Present the following data again exactly as it is shown.
Start
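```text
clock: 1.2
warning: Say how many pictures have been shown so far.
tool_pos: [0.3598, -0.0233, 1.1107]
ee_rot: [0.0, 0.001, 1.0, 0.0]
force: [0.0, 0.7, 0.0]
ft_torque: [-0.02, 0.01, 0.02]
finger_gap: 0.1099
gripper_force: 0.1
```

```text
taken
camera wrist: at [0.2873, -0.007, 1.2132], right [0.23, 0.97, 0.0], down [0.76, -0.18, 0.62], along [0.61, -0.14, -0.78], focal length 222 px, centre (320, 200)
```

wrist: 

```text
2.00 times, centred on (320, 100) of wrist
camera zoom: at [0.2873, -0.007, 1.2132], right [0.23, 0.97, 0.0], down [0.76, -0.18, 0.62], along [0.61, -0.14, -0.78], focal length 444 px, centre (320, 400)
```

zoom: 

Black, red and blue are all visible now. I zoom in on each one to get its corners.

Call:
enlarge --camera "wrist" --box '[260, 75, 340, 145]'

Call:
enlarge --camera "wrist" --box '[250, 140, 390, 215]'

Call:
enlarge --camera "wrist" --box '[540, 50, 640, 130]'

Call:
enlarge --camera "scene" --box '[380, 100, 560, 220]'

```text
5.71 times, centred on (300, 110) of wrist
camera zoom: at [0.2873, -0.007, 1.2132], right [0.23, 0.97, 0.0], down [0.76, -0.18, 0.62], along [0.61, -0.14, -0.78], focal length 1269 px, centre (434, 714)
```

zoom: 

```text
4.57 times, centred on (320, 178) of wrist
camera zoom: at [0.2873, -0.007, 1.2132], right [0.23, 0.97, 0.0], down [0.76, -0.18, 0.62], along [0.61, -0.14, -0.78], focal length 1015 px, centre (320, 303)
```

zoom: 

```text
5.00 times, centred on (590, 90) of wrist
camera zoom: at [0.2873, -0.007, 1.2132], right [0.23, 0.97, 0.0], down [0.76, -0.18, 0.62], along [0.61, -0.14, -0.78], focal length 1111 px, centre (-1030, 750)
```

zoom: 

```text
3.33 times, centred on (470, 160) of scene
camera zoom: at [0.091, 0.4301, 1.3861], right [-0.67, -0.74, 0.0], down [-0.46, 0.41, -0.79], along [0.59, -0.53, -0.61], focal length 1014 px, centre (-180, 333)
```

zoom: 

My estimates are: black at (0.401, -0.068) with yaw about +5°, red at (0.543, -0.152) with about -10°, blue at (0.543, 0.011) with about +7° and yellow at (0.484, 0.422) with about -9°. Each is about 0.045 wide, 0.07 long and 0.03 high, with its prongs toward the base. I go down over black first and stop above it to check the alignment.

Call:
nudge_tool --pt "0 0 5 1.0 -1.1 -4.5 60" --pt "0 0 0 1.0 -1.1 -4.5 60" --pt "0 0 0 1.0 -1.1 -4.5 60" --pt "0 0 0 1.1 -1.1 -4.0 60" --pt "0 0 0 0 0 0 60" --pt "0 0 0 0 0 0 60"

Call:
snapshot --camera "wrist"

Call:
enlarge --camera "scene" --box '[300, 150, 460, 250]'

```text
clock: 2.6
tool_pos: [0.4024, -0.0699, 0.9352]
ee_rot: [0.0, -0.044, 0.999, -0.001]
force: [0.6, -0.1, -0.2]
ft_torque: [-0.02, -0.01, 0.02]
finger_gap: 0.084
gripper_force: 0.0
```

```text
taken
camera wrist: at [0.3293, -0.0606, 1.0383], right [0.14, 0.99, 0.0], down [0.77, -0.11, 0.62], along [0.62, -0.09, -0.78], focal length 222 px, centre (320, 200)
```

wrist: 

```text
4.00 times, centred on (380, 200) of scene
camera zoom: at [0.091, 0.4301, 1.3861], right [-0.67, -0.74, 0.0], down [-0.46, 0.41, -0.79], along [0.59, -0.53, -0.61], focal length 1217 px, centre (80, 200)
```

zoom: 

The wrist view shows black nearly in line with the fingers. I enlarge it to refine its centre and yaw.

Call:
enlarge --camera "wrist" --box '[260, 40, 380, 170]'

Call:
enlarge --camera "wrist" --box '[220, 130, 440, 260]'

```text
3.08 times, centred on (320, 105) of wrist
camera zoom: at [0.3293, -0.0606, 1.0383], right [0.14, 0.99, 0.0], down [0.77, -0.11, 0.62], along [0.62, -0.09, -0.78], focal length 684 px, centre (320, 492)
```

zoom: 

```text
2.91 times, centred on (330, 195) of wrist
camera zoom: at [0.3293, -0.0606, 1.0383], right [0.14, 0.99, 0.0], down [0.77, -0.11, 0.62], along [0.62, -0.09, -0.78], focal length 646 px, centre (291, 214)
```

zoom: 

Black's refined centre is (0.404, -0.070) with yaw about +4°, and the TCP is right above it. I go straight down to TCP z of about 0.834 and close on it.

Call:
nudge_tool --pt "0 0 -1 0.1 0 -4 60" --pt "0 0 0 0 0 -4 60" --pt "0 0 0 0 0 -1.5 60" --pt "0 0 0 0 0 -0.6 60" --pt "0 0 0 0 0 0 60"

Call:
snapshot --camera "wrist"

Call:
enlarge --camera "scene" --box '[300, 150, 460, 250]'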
End
Worked answer:
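```text
clock: 1.2
warning: Say how many pictures have been shown so far.
tool_pos: [0.3598, -0.0233, 1.1107]
ee_rot: [0.0, 0.001, 1.0, 0.0]
force: [0.0, 0.7, 0.0]
ft_torque: [-0.02, 0.01, 0.02]
finger_gap: 0.1099
gripper_force: 0.1
```

```text
taken
camera wrist: at [0.2873, -0.007, 1.2132], right [0.23, 0.97, 0.0], down [0.76, -0.18, 0.62], along [0.61, -0.14, -0.78], focal length 222 px, centre (320, 200)
```

wrist: 

```text
2.00 times, centred on (320, 100) of wrist
camera zoom: at [0.2873, -0.007, 1.2132], right [0.23, 0.97, 0.0], down [0.76, -0.18, 0.62], along [0.61, -0.14, -0.78], focal length 444 px, centre (320, 400)
```

zoom: 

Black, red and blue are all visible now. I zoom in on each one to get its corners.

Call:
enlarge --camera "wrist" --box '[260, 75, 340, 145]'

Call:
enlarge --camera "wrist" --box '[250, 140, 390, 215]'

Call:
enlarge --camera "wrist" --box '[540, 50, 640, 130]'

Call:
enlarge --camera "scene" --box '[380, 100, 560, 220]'

```text
5.71 times, centred on (300, 110) of wrist
camera zoom: at [0.2873, -0.007, 1.2132], right [0.23, 0.97, 0.0], down [0.76, -0.18, 0.62], along [0.61, -0.14, -0.78], focal length 1269 px, centre (434, 714)
```

zoom: 

```text
4.57 times, centred on (320, 178) of wrist
camera zoom: at [0.2873, -0.007, 1.2132], right [0.23, 0.97, 0.0], down [0.76, -0.18, 0.62], along [0.61, -0.14, -0.78], focal length 1015 px, centre (320, 303)
```

zoom: 

```text
5.00 times, centred on (590, 90) of wrist
camera zoom: at [0.2873, -0.007, 1.2132], right [0.23, 0.97, 0.0], down [0.76, -0.18, 0.62], along [0.61, -0.14, -0.78], focal length 1111 px, centre (-1030, 750)
```

zoom: 

```text
3.33 times, centred on (470, 160) of scene
camera zoom: at [0.091, 0.4301, 1.3861], right [-0.67, -0.74, 0.0], down [-0.46, 0.41, -0.79], along [0.59, -0.53, -0.61], focal length 1014 px, centre (-180, 333)
```

zoom: 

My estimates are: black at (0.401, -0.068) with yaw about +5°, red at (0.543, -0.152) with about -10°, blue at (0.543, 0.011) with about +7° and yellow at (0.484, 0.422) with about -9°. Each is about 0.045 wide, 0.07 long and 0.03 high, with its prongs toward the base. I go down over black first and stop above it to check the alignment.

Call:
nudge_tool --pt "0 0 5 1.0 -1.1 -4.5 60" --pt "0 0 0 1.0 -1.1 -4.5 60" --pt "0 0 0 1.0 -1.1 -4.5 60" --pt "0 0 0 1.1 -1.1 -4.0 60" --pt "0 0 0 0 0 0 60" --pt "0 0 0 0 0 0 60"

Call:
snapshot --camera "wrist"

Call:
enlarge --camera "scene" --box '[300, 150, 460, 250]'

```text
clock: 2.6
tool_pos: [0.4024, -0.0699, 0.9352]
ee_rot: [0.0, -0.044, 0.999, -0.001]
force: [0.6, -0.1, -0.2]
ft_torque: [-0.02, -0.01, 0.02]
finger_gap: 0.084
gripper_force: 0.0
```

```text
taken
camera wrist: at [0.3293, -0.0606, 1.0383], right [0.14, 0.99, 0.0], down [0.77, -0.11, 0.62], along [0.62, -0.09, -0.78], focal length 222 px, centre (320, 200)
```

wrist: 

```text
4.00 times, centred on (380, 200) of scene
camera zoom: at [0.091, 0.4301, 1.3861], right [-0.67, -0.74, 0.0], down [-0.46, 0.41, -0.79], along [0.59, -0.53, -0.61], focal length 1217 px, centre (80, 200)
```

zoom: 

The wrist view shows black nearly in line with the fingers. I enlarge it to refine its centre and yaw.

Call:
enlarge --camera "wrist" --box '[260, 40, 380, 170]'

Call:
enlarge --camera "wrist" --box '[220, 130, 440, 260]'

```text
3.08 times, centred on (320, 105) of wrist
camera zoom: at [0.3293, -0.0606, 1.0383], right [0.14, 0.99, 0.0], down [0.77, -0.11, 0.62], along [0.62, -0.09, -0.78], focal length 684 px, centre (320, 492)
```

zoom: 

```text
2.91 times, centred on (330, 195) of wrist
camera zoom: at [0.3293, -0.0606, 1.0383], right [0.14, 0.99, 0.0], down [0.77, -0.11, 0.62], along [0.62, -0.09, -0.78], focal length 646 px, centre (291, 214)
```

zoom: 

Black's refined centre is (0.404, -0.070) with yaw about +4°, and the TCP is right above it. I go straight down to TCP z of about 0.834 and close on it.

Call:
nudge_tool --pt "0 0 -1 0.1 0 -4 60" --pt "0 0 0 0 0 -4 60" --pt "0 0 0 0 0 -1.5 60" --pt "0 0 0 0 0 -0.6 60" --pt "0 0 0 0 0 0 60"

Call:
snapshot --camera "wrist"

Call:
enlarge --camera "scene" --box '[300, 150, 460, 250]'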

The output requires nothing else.